A message self-destructing as some other spy has read the encryption sequence en route. Mission Impossible style visualization by Dall-E.

WinZ

Exactly Minnie, no one else can summarise it better. Now companies like Microsoft and Google have big interests in security and are racing towards Quantum Entanglement technologies for encryption.

There are many ways this scheme can go wrong. The ability to transport the entangled Photons is lossy. Cracking the ‘sign-off’ sequence can give the spy a back door entry. The Photon entanglement grid might not be random after all. Scientists are still working on all these problems.

It will take many decades for the existing systems to switch over to quantum encryption. But over time, the world will start using Physics rather than Maths to maintain its secrets.

Minnie:

Huh, Physics, Maths… these are concepts created by our human minds. Unencumbered by such simple insularities, the Universe lumbers on with its business anyways, can you say?

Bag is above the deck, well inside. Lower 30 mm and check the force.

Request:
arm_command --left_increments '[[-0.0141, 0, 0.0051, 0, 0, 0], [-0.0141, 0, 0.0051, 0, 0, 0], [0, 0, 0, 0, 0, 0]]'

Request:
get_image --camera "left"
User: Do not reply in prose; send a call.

Unencumbered by such simple insularities of Physics and Math, the Universe lumbers on with its business anyways. Imagination by Dall-E.

WinZ:

< For once, speechless >.

The current encryption standards are inadequate in the future world of Qubits and Quantum Computing.

With Quantum Computers AES256 can be broken in days. Secret communications can become open books.

Countries and corporations are now working on encrypting messages through Quantum Entanglement with Photons. Once entangled, a pair of Protons to maintain their ‘relationship’ even if they are galaxies apart.

One set of the entangled Protons can be used to encrypt the message. The other corresponding set can be transported through fibre optic cables or through space. They can be used to decrypt the message at the receiving end.

These codes cannot be read by a third party observer en route as it is protected by the ‘Principle of Uncertainity’. Just reading those codes change them.